We skipped stones in the river at sunset,
we danced barefoot in the street after dawn,
We held hands under a mosquito net
and dreamed of together in his back lawn.

He walked to my house all alone at night;
he broke my window with a bat and ball;
he didn't understand his wrong from right,
but given the chance i would relive it all.

We weren't yet ready but where passionate
He was the only love, i don't regret.



***that's right, i try sonnets for fun.

Tuesday, April 26, 2011

thunder and lightning

She taps her nails on the cedar wood of a table that would be ideal in a dinning room if she had that much space.
It thunders.
She takes a drag off a Camel Blue, even though she promised her six year old she wouldn't smoke inside.
It lightnings.

He rises his right knee, calf, ankle, foot on the pedal of a mountain bike struggling through the storm on a sidewalk.
It thunders.
He slides, he falls, no one is there to hear him scream.
It lightnings.

She climbs into bed between her parents, and her innocence replaces the stench of adult talk that separated them before.
It thunders.
No one wonders if the bills will be paid anymore tonight. Her daddy holds them both.
It lightnings.

She puts her her ballet flats.The ones that make her bleed.
It thunders.
She takes them off, and goes outside in the soft grass. it's cold and wet, but she can't ever remember feeling as much as she does now. She whispers "this is ballet"
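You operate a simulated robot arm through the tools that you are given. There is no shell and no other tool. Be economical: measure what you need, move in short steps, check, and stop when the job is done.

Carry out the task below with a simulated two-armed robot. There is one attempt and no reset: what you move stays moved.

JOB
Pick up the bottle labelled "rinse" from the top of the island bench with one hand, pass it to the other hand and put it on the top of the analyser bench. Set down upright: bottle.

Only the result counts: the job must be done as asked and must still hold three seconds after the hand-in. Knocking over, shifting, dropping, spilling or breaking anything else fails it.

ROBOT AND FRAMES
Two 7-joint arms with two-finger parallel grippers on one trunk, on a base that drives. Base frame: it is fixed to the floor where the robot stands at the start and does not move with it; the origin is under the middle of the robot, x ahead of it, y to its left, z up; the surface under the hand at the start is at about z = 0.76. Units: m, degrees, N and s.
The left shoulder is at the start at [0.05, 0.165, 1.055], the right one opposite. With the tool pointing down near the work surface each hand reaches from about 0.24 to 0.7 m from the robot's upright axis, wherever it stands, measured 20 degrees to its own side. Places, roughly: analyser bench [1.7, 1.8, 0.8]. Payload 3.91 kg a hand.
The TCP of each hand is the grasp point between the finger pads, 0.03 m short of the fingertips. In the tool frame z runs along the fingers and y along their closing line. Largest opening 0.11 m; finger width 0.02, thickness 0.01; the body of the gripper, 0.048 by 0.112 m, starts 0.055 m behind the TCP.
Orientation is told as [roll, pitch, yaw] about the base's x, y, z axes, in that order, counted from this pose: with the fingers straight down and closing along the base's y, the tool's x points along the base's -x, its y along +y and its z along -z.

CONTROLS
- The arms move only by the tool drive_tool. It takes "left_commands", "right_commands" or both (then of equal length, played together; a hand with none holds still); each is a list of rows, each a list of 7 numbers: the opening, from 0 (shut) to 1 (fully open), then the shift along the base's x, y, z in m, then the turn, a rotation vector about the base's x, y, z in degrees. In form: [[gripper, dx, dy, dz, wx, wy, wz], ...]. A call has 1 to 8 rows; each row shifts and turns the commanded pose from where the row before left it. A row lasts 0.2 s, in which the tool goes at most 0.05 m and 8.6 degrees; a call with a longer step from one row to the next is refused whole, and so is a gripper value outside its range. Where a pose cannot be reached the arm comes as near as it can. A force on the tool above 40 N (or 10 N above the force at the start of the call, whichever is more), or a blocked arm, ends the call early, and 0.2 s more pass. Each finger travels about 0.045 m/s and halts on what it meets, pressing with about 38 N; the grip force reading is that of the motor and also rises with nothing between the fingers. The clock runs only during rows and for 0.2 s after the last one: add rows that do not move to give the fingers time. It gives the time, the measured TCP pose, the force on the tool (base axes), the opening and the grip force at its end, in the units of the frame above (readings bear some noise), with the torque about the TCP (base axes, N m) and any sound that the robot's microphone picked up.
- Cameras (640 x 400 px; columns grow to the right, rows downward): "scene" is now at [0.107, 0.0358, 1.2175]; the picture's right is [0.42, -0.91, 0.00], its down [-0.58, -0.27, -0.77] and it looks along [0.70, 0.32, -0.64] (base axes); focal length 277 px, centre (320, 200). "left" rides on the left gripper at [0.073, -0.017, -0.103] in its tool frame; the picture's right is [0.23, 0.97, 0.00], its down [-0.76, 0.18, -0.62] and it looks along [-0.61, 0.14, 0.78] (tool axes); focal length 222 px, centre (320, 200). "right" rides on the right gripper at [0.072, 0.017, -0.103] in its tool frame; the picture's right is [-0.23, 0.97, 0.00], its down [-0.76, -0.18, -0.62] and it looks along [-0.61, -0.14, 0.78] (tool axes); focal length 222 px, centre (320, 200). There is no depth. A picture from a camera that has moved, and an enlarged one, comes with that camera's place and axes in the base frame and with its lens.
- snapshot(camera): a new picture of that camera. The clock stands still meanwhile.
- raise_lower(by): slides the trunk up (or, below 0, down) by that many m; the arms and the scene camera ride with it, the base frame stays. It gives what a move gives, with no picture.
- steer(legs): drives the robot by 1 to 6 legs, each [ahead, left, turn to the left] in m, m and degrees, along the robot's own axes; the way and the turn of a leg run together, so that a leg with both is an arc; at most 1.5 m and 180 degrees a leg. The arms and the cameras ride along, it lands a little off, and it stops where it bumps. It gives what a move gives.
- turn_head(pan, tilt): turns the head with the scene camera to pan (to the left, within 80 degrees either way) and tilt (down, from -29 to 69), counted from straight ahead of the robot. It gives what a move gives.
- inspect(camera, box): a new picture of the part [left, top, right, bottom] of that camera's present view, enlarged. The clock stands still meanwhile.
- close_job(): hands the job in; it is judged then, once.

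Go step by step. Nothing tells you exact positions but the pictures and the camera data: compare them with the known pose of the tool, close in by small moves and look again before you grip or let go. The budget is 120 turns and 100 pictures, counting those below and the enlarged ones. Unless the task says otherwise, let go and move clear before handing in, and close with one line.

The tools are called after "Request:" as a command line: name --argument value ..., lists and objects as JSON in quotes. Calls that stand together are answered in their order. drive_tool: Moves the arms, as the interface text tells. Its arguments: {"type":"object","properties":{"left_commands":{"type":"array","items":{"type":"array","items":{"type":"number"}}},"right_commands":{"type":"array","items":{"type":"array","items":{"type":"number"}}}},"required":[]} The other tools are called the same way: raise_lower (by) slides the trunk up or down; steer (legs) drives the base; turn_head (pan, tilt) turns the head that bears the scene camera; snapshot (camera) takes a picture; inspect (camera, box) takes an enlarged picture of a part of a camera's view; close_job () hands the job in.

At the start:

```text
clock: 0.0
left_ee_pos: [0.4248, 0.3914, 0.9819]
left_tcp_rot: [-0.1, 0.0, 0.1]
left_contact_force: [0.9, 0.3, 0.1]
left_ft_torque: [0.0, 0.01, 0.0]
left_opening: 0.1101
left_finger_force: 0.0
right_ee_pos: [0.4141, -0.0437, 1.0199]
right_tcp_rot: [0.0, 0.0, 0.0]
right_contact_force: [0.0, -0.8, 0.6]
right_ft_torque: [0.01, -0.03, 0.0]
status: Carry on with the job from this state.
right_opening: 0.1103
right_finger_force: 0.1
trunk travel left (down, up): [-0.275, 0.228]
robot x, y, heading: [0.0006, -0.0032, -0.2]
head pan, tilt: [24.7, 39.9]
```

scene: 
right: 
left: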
And somewhere the sun is shinning.

Tracy

She had dreams, you know. Like, big ones. Ponies for her tenth birthday, a car for her sixteenth, and a prince with an accent eventually. it is too bad things ended up the way they did.
He had dreams too. Crazy ones. He was ganna run away at ten, be an actor at sixteen, and clean up and settle down as a prince one day. Same goes for him; it really is too bad.
She works at a fast food joint now. Her long cedar brown hair can be seen only as far down as seven weeks without a root touch up on the trashy blonde allows. Her hair is thinning, like it shouldn't be at twenty-nine, and those drugs she cant afford, they are keeping her teeth pretty fragile too. She wanted a convertible, and she gets to drive the '96 mercury three days a week now to her part-time, minimum wage job. If she's lucky, and feeling wealthy, she can sneak in a stop at her dealers where she's reverted to paying for her addiction with flesh and favors.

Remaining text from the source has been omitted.